Set problem:
Cite the page extract exactly. Begin with "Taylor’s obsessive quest" and finish with "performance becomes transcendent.".

Record excerpts:
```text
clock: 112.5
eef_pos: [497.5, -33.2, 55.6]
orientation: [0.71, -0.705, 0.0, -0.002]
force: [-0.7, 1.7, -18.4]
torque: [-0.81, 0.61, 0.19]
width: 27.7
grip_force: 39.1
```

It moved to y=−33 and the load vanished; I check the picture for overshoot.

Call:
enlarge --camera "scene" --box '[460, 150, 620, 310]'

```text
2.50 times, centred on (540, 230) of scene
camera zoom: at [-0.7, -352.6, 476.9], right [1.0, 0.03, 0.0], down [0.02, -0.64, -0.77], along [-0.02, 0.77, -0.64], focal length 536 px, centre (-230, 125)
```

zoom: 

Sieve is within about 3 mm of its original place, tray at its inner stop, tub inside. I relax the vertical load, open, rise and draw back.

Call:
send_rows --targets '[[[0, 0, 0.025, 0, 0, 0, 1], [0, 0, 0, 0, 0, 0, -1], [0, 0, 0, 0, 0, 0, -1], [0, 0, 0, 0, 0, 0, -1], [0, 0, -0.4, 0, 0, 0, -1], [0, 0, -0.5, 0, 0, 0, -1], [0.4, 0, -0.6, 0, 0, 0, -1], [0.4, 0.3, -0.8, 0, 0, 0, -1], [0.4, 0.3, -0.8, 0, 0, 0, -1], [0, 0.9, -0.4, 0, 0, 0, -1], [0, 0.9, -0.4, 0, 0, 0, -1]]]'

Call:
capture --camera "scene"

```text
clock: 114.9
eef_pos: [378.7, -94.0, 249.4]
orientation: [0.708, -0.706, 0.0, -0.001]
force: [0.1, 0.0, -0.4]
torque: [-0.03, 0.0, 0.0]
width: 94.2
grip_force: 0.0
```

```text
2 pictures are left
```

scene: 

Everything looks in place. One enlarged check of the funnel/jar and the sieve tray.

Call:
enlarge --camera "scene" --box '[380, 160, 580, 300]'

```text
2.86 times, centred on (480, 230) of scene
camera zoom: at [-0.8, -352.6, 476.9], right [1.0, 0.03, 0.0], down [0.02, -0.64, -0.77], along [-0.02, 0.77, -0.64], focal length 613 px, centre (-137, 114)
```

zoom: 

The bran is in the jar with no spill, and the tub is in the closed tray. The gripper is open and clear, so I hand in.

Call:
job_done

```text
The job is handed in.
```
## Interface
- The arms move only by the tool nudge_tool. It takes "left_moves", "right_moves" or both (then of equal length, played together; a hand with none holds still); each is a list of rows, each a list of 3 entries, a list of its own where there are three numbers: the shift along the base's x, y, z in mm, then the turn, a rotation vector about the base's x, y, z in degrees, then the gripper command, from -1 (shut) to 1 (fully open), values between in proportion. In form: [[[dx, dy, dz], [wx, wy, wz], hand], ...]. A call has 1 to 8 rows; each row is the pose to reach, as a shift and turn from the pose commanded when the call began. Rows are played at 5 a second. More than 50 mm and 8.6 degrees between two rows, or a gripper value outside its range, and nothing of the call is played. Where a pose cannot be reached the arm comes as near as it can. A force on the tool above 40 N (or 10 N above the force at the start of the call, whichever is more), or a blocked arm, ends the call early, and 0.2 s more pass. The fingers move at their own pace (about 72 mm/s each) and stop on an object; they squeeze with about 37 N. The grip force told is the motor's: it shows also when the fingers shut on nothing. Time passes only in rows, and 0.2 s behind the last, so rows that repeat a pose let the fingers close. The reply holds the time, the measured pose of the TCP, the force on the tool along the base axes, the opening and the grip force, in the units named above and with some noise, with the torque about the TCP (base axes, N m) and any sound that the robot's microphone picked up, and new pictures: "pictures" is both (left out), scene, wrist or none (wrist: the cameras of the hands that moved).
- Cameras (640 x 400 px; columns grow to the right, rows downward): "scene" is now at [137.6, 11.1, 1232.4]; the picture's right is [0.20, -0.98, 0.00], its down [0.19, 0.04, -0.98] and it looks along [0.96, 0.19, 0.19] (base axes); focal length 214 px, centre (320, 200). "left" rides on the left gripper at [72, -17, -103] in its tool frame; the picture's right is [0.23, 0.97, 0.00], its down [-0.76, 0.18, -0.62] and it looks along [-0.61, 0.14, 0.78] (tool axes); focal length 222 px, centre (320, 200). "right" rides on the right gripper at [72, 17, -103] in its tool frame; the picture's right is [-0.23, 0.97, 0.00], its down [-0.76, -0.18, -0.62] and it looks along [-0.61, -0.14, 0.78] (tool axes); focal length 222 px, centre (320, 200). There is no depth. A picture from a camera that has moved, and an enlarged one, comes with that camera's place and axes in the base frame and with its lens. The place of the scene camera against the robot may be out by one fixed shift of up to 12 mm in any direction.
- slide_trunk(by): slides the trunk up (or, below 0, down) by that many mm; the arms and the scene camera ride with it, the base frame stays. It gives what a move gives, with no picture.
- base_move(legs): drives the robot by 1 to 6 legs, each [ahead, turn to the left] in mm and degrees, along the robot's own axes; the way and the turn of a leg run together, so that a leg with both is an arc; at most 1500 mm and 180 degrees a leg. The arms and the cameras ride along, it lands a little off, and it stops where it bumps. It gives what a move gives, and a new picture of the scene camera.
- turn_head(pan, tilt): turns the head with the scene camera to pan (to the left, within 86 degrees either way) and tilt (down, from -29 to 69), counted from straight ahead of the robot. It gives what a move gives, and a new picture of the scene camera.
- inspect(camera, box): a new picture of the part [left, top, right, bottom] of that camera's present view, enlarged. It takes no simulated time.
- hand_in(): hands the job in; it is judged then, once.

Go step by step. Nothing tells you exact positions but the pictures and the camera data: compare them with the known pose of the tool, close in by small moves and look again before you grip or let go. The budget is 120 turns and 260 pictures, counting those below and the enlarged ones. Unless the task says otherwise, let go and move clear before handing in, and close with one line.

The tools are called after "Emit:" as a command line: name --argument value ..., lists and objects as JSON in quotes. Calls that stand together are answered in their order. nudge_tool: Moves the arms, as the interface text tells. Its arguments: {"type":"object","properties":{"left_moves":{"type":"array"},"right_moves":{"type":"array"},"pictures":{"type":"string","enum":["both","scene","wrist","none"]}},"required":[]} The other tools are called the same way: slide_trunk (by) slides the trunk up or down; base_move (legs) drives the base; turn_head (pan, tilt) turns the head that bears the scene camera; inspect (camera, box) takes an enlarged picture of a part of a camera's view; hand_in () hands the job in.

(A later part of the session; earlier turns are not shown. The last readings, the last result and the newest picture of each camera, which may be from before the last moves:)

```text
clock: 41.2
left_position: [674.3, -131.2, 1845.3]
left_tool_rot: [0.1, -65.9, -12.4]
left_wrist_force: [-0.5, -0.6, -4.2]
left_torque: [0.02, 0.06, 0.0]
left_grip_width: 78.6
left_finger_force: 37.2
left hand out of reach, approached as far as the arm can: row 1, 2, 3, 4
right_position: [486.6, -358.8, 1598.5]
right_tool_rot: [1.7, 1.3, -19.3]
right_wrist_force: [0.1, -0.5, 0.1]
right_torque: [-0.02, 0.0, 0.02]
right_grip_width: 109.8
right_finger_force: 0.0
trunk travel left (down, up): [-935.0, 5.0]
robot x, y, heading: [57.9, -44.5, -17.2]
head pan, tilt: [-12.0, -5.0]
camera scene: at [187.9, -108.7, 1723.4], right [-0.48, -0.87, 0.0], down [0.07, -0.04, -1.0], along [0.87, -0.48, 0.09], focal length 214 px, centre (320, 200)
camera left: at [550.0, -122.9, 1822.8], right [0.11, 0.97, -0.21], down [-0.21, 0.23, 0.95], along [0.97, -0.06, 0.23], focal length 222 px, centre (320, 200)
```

Page extract:
Taylor’s obsessive quest to learn about his father through the people who knew and loved him is illuminated by a series of intimate conversations. The dialogs he has with his mother are particularly resonant. Their talks evolve gradually from the curt banter of an elusive mother and a curious child to emotional admissions that propel the story forward. It is only after Taylor becomes an adult that his mother feels comfortable enough to tell him the truth, a revelation that is years too late to be of any use to her son. I was moved by Taylor’s quiet portrayal of his mother, always in the throes of a mundane task, the washing and drying of dishes, the mending of worn garments. His mother speaks from familiar domestic interiors, at the sink of her kitchen or sitting in the rocking chair of her living room. It is in those subtle moments, that Taylors’ performance becomes transcendent.

Solution for this task:
Taylor’s obsessive quest to learn about his father through the people who knew and loved him is illuminated by a series of intimate conversations. The dialogs he has with his mother are particularly resonant. Their talks evolve gradually from the curt banter of an elusive mother and a curious child to emotional admissions that propel the story forward. It is only after Taylor becomes an adult that his mother feels comfortable enough to tell him the truth, a revelation that is years too late to be of any use to her son. I was moved by Taylor’s quiet portrayal of his mother, always in the throes of a mundane task, the washing and drying of dishes, the mending of worn garments. His mother speaks from familiar domestic interiors, at the sink of her kitchen or sitting in the rocking chair of her living room. It is in those subtle moments, that Taylors’ performance becomes transcendent.